PLATE-TECTONICS AND CRUSTAL DEFORMATION AROUND THE JAPANESE ISLANDS

We analyze over a century of geodetic data to study crustal deformation and plate motion around the Japanese Islands, using the block-fault model for crustal deformation developed by Matsu'ura et al. (1986). In this model, crustal deformation corresponds to the sum of relative movement among designated blocks and displacement due to dislocations along the locked parts of designated faults. We model the area including the Japanese Islands with 19 crustal blocks and 104 faults based on the distribution of active faults and seismicity. Three kinds of data are used; rates of change of angles and lengths, and average velocities of very long baseline interferometry stations. With the inversion of these geodetic data we obtain block motions and average slip rates of faults.

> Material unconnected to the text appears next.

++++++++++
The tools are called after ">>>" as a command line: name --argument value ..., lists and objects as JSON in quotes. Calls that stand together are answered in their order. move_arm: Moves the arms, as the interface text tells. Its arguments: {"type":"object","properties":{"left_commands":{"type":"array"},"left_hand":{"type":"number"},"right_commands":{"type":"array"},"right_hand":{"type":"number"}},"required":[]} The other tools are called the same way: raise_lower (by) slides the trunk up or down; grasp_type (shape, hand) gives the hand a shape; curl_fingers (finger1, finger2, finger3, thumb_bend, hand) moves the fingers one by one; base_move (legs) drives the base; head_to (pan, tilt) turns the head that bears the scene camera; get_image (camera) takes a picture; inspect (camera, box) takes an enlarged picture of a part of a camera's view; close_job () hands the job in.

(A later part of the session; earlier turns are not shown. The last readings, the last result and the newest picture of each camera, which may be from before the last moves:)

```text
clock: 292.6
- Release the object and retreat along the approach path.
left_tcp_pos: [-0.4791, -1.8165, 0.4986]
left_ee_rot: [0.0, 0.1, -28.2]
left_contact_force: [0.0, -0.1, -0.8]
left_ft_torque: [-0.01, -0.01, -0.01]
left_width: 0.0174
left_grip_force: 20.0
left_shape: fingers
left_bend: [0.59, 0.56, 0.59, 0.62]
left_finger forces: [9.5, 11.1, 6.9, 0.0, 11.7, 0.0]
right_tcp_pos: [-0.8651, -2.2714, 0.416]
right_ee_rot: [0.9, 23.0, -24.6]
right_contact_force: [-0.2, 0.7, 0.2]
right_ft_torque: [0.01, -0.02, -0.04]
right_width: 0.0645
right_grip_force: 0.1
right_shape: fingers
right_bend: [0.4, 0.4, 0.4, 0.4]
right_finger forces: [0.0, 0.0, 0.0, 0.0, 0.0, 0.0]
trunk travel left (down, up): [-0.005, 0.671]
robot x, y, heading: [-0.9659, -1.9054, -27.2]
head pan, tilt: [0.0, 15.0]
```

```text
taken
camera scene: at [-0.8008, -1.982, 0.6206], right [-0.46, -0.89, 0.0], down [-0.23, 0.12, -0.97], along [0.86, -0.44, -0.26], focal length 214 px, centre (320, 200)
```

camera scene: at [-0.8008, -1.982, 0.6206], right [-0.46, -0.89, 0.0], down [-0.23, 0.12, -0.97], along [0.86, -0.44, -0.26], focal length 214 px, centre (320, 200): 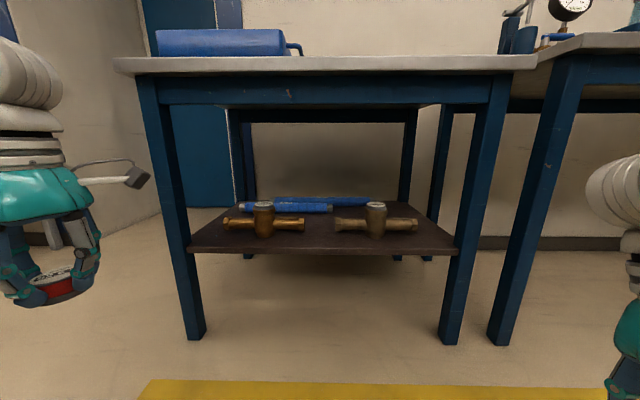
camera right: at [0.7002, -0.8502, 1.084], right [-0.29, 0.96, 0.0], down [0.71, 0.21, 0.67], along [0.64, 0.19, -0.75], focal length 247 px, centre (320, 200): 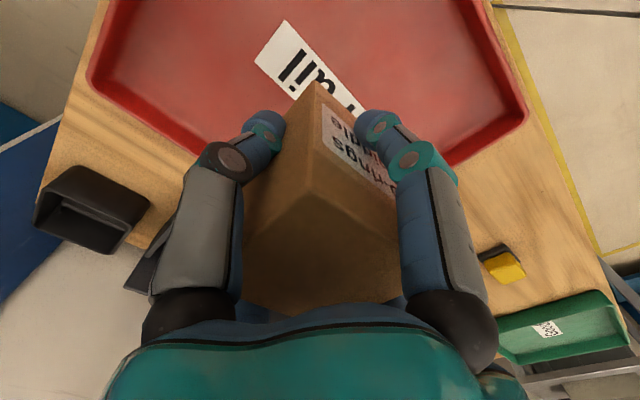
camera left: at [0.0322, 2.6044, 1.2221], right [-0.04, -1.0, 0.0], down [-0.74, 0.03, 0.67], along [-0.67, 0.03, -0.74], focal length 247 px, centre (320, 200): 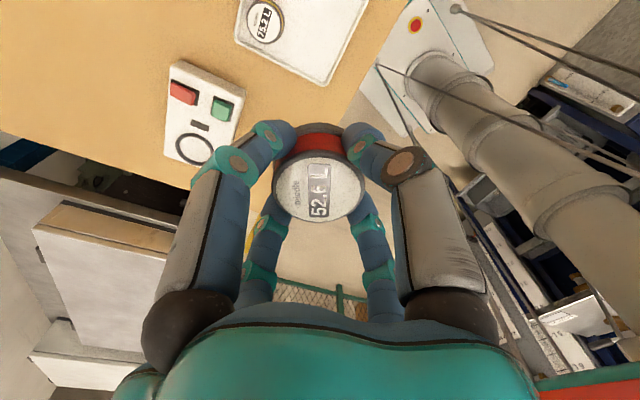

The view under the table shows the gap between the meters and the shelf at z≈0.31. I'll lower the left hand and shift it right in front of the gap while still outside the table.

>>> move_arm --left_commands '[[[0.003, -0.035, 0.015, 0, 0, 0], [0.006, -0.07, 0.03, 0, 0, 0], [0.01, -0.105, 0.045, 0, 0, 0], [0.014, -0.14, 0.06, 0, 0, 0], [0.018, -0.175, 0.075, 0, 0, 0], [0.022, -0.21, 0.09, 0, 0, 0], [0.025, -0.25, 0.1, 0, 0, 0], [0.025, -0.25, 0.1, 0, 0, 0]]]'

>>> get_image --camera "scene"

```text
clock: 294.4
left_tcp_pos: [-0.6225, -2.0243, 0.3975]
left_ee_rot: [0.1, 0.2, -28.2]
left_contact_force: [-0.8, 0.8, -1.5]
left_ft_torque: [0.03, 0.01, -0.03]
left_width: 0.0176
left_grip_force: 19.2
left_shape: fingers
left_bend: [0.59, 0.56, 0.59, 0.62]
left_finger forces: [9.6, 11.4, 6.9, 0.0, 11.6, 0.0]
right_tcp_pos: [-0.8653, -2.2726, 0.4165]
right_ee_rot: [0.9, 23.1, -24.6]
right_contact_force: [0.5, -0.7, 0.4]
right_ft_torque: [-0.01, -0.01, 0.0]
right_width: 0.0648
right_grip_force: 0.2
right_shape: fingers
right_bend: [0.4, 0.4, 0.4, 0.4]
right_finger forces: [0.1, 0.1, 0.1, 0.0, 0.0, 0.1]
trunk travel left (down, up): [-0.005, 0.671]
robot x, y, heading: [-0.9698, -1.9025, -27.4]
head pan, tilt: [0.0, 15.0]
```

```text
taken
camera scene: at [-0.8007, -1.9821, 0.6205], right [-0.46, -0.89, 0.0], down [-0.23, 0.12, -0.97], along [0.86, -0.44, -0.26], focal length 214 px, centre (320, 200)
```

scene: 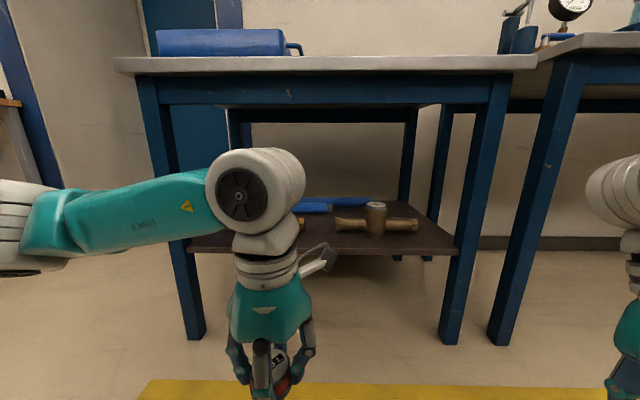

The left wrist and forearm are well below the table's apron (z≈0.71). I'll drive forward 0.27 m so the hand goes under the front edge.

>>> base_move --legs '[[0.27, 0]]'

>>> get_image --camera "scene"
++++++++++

This geodetic model predicts that the Pacific plate moves N69-degrees +/- 2-degrees-W at about 80 +/- 3 mm/yr relative to the Eurasian plate which is much lower than that predicted in geologic models. Substantial aseismic slip occurs on the subduction boundaries. The block containing the Izu Peninsula may be separated from the rigid part of the Philippine Sea plate. The faults on the coast of Japan Sea and the western part of the Median Tectonic Line have slip rates exceeding 4 mm/yr, while the Fossa Magna does not play an important role in the tectonics of the central Japan. The geodetic model requires the division of northeastern Japan, contrary to the hypothesis that northeastern Japan is a part of the North American plate. Owing to rapid convergence, the seismic risk in the Nankai trough may be larger than that of the Tokai gap.